GIVEN EXERCISE :: Supply the part of the source excerpt that comes after its last sentence.

PROVIDED MATERIAL ::
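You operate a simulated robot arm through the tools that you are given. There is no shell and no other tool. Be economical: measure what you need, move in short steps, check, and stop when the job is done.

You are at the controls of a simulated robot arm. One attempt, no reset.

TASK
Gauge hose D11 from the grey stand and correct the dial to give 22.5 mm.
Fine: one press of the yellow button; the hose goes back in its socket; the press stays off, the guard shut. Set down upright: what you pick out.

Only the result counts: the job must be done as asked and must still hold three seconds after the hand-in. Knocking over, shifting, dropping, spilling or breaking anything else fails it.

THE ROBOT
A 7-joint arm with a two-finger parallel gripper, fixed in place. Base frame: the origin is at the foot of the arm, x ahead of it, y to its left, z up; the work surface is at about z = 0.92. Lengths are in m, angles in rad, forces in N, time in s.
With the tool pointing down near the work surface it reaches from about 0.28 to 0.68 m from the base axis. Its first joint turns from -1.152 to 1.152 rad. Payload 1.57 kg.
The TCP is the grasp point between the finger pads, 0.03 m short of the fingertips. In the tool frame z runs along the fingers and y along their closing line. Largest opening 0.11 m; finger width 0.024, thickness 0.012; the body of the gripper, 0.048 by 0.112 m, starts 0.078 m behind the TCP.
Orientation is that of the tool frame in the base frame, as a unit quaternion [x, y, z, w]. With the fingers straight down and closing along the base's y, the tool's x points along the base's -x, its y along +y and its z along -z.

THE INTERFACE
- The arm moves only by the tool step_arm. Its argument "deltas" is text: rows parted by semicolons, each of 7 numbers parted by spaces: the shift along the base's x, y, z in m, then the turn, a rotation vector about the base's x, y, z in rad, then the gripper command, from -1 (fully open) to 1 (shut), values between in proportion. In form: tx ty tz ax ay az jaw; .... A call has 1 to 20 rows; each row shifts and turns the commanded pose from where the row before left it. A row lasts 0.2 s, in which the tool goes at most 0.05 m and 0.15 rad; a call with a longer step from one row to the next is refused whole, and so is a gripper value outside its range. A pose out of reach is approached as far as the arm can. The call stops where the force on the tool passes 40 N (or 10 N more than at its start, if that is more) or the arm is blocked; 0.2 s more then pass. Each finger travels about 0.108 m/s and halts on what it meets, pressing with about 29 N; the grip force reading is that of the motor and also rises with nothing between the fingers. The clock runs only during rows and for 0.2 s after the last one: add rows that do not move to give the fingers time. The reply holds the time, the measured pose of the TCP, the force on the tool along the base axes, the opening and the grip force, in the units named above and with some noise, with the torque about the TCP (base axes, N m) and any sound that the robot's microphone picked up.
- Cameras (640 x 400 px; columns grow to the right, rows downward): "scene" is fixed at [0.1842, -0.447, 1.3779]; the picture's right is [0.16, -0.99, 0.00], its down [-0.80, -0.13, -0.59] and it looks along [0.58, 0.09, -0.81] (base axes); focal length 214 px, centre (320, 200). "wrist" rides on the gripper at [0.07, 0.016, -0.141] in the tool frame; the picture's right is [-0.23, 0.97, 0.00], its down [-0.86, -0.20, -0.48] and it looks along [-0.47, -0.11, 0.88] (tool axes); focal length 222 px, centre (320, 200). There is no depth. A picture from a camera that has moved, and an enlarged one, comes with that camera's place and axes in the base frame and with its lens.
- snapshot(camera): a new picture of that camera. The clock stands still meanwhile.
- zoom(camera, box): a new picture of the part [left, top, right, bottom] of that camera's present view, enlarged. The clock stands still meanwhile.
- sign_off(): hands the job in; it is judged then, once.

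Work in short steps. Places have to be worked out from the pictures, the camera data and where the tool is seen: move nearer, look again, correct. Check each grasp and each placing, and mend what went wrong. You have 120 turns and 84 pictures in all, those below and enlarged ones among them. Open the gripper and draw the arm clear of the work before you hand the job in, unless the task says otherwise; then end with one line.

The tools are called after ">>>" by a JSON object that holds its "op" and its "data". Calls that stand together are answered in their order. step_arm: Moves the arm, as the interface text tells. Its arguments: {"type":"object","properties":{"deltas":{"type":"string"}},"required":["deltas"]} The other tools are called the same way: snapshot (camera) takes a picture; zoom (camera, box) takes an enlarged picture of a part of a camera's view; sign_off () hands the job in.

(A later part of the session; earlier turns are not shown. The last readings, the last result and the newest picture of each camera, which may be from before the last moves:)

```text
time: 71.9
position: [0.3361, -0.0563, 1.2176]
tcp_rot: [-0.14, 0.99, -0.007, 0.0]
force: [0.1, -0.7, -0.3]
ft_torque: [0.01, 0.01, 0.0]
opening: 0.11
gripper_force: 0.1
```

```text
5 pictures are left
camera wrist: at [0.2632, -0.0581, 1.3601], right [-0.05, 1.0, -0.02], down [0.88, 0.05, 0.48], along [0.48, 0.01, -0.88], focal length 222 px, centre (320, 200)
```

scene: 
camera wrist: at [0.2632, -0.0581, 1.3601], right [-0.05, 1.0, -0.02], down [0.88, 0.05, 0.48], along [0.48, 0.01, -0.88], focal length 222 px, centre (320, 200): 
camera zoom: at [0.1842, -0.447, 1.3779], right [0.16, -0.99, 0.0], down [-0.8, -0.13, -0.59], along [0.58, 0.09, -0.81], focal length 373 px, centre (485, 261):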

SOURCE EXCERPT ::
I fully understand your security concerns. But given a kernel that
exposes /dev/mem is there any reason for fwts not to use it?

I based my v5.9 kernel on arm64 defconfig. The defconfig has
CONFIG_DMI_SYSFS=n, CONFIG_DEVMEM=y. The Debian v5.8 kernel has
CONFIG_DMI_SYSFS=y, CONFIG_DEVMEM=y.

Best regards

Heinrich

>
>> Cc: Leif Lindholm <leif@nuviainc.com>
>> Fixes: f36ff824d145 ("lib: disable /dev/mem access on aarch64")
>> Signed-off-by: Heinrich Schuchardt <xypron.glpk@gmx.de>
>> ---
>> v2:
>> 	Leif's email address has changed
>> ---
>>  src/lib/include/fwts.h | 1 +
>>  1 file changed, 1 insertion(+)
>>
>> diff --git a/src/lib/include/fwts.h b/src/lib/include/fwts.h
>> index 6f13d262..a4163055 100644
>> --- a/src/lib/include/fwts.h
>> +++ b/src/lib/include/fwts.h
>> @@ -105,6 +105,7 @@
>>  #define FWTS_ARCH_AARCH64	1
>>  #define FWTS_HAS_ACPI	1
>>  #define FWTS_HAS_UEFI	1
>> +#define FWTS_USE_DEVMEM 1
>>  #endif
>>
>>  #if defined(__s390x__)
>> --
>> 2.28.0
>>
Leif Lindholm Oct. 15, 2020, 7:08 p.m. UTC | #6
On Thu, Oct 15, 2020 at 20:41:57 +0200, Heinrich Schuchardt wrote:
> On 15.10.20 20:01, Leif Lindholm wrote:
> > On Thu, Oct 15, 2020 at 18:42:54 +0200, Heinrich Schuchardt wrote:
> >> The SMBIOS3 table supplied by U-Boot cannot be read without mmap.
> >
> > In order to access SMBIOS on anything other than pre-UEFI x86 systems,
> > linux should be built with CONFIG_DMI_SYSFS
> >
> > /dev/mem is the opposite of what operating systems are for, and
> > enabling it on any ARM system leads to trivial (and frequently
> > accidental) denial-of-service attacks from userland.
> 
> I fully understand your security concerns. But given a kernel that
> exposes /dev/mem is there any reason for fwts not to use it?

If I need to hammer a nail in, is there any reason I shouldn't use
this bottle of nitroglycerine in front of me if the hammer is out in
the shed?

When we started getting arm systems having more interactive use
(thanks to cheap development boards becoming available), and arm64
was being bootstrapped by distros, we started getting hilarious bug
reports like "I ran dmidecode/lshw and my machine deadlocked".
There are all kinds of unsafe utilities written for PC systems that
will blindly go scanning around what is always DRAM in a PC for
various signatured.

Last time I tried to get /dev/mem disabled by default upstream (or
banned completely on arm/arm64) there was pushback "beacuse there are
users". Keeping code that "uses /dev/mem if it exists" makes this
argument harder.

THE REPLY ::
If that isn't enough to convince you, have a look at the commit
message for d8139c72267c.

> I based my v5.9 kernel on arm64 defconfig. The defconfig has
> CONFIG_DMI_SYSFS=n, CONFIG_DEVMEM=y. The Debian v5.8 kernel has
> CONFIG_DMI_SYSFS=y, CONFIG_DEVMEM=y.

Yes, I should probably go back and try to get /dev/mem disabled
completely for arm64.

/
    Leif
Colin Ian King Oct. 15, 2020, 9:05 p.m. UTC | #7
On 15/10/2020 20:08, Leif Lindholm wrote:
> On Thu, Oct 15, 2020 at 20:41:57 +0200, Heinrich Schuchardt wrote:
>> On 15.10.20 20:01, Leif Lindholm wrote:
>>> On Thu, Oct 15, 2020 at 18:42:54 +0200, Heinrich Schuchardt wrote:
>>>> The SMBIOS3 table supplied by U-Boot cannot be read without mmap.
>>>
>>> In order to access SMBIOS on anything other than pre-UEFI x86 systems,
>>> linux should be built with CONFIG_DMI_SYSFS
>>>
>>> /dev/mem is the opposite of what operating systems are for, and
>>> enabling it on any ARM system leads to trivial (and frequently
>>> accidental) denial-of-service attacks from userland.
>>
>> I fully understand your security concerns. But given a kernel that
>> exposes /dev/mem is there any reason for fwts not to use it?
> 
> If I need to hammer a nail in, is there any reason I shouldn't use
> this bottle of nitroglycerine in front of me if the hammer is out in
> the shed?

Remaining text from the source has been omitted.